TEXT:
++++++++++

Minggu, 22 Juni 2025

Dua Timbangan Buku Sang Mahasiswa dan Sang Wanita: Dasacarita dari Hungaria Terjemahan Prof. Dr. Fuad Hassan

Dasacarita dari Hungaria Terjemahan Fuad Hassan 
Sang Mahasiswa dan Sang Wanita

Oleh: JAKOB SUMARDJO

SETIDAK-TIDAKNYA ada dua orang menteri RI yang pernah menerjemahkan karya-karya sastra asing selama jabatannya sebagai menteri negara, yaitu Prof Dr Priyono yang pada tahun 1964 telah menerbitkan "Kisah-kisah dari Rumania" (Balai Pustaka, 1964), dan kini pada tahun 1985 Prof. Dr. Fuad Hassan juga telah menerbitkan "Sang Mahasiswa dan Sang Wanita", Dasacarita dari Hungaria (Grafitti Pers, 1985).

++++++++++

COLLECTED MATERIAL:
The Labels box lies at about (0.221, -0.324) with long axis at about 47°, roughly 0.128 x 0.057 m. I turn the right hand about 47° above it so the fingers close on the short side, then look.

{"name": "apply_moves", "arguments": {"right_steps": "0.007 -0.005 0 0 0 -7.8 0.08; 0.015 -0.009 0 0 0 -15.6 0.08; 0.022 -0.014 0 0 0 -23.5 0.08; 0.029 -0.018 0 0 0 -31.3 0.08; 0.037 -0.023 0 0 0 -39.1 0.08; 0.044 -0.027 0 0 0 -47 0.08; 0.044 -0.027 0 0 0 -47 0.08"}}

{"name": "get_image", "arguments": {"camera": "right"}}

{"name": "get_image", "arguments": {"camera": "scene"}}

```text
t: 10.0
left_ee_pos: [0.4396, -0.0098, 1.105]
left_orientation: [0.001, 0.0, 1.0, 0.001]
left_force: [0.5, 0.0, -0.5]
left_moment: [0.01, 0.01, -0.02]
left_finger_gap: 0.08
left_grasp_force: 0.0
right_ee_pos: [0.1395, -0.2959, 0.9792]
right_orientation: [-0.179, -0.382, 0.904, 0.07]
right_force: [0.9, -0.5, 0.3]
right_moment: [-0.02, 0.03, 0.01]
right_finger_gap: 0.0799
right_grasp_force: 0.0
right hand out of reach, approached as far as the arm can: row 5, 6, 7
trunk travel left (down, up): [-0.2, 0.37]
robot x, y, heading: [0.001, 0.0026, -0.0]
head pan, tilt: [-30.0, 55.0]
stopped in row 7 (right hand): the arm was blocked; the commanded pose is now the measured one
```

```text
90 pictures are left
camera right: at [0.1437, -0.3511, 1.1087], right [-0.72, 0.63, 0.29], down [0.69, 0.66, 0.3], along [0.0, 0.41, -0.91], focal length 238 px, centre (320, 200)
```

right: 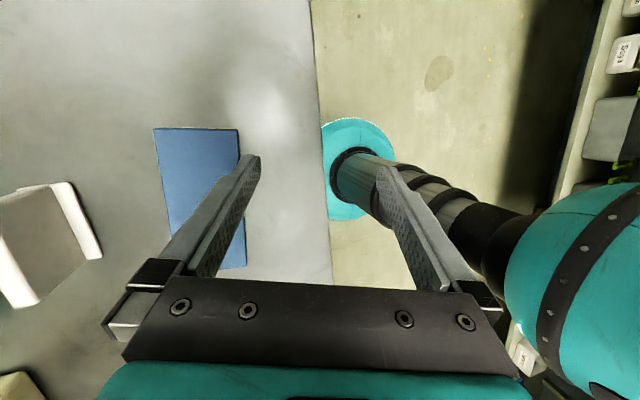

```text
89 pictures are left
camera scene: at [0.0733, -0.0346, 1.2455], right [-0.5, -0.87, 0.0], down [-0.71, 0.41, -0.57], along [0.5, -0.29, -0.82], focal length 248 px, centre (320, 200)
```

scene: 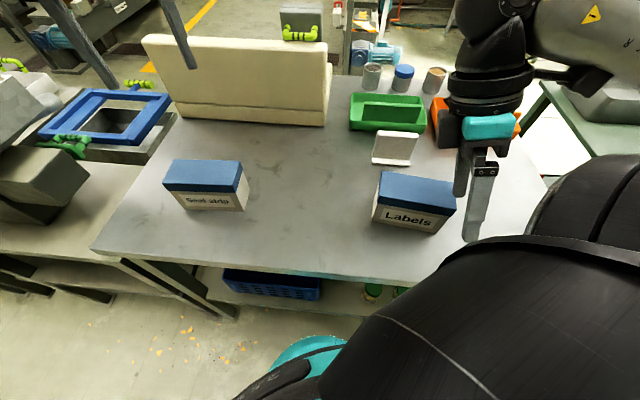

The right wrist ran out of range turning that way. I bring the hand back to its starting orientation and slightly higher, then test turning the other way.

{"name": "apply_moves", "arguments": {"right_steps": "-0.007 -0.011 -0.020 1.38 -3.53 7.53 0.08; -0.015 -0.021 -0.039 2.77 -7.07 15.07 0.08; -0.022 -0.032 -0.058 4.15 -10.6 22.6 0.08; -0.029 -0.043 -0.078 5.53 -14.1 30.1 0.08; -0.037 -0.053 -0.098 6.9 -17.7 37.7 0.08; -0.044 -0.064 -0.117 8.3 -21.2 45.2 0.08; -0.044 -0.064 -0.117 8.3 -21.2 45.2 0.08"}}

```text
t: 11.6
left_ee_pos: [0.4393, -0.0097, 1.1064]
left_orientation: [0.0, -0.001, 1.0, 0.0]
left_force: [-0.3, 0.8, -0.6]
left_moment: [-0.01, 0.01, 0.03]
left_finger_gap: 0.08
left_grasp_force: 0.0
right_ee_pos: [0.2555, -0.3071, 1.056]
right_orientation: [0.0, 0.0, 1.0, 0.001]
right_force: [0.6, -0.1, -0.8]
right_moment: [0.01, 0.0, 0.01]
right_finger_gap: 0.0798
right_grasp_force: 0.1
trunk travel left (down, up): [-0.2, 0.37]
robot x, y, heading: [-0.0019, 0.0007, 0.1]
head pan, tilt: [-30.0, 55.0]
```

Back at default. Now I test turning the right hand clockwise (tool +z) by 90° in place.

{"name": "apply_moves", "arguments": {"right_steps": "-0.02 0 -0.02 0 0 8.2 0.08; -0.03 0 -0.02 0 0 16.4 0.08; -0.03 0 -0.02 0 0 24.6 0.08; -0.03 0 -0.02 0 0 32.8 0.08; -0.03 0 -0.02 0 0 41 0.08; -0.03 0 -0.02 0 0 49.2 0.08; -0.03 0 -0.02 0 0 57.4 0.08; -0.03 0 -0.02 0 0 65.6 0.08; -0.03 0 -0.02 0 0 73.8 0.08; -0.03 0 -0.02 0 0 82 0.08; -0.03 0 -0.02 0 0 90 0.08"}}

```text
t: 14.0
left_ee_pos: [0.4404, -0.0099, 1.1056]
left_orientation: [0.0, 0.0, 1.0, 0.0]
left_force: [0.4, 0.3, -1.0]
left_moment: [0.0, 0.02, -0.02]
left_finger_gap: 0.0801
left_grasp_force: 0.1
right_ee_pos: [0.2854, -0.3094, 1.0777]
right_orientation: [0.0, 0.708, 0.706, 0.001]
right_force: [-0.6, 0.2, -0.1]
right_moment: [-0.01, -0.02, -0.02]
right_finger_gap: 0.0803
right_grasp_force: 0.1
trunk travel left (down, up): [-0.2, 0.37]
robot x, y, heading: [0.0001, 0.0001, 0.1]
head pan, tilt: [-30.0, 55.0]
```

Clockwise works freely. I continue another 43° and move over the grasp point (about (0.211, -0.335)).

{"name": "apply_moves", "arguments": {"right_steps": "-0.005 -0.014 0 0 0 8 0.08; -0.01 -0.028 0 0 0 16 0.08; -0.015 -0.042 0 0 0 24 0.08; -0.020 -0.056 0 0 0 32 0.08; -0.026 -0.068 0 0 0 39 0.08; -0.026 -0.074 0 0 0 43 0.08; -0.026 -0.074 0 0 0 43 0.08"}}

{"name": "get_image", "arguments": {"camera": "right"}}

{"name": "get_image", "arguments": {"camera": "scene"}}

++++++++++

WHAT TO WORK ON:
- a) Copy the part of the text from the words "SETIDAK-TIDAKNYA ada dua orang" through the words "(Grafitti Pers, 1985).".
- b) Write the next part of the text, the one that starts with "Minggu, 22 Juni".

PER-TASK ANSWERS:
- a)
SETIDAK-TIDAKNYA ada dua orang menteri RI yang pernah menerjemahkan karya-karya sastra asing selama jabatannya sebagai menteri negara, yaitu Prof Dr Priyono yang pada tahun 1964 telah menerbitkan "Kisah-kisah dari Rumania" (Balai Pustaka, 1964), dan kini pada tahun 1985 Prof. Dr. Fuad Hassan juga telah menerbitkan "Sang Mahasiswa dan Sang Wanita", Dasacarita dari Hungaria (Grafitti Pers, 1985).

- b)
Kebetulan cerpen-cerpen pilihan mereka menyangkut dua negara Eropa Timur yang terabaikan dalam kancah terjemahan sastra di Indonesia. Tidak mengherankan kalau banyak nama-nama pengarang yang sangat baru bagi kita, lantaran belum pernah kita dengar namanya dalam pembicaraan sastra dunia di Barat.

Membicarakan kumpulan cerpen dari suatu negara/bangsa yang telah tua usianya dalam sastra, tentu tidak pada tempatnya kita hanya melihat sepuluh cerpen dari sepuluh pengarangnya. Bahkan dari sumber aslinya dari mana 10 cerpen ini diambil, yaitu "44 Hungarian Short Stories" yang diterbitkan oleh Unesco, masih belum bisa dikatakan mewakili sastra cerita pendek negeri itu. Jadi paling kita hanya menilai 10 cerpen itu tanpa mengaitkannya dengan kehungariaannya. Hanya secara kebetulan 10 cerpen yang dipilih memang dari pengarang Hungaria modern.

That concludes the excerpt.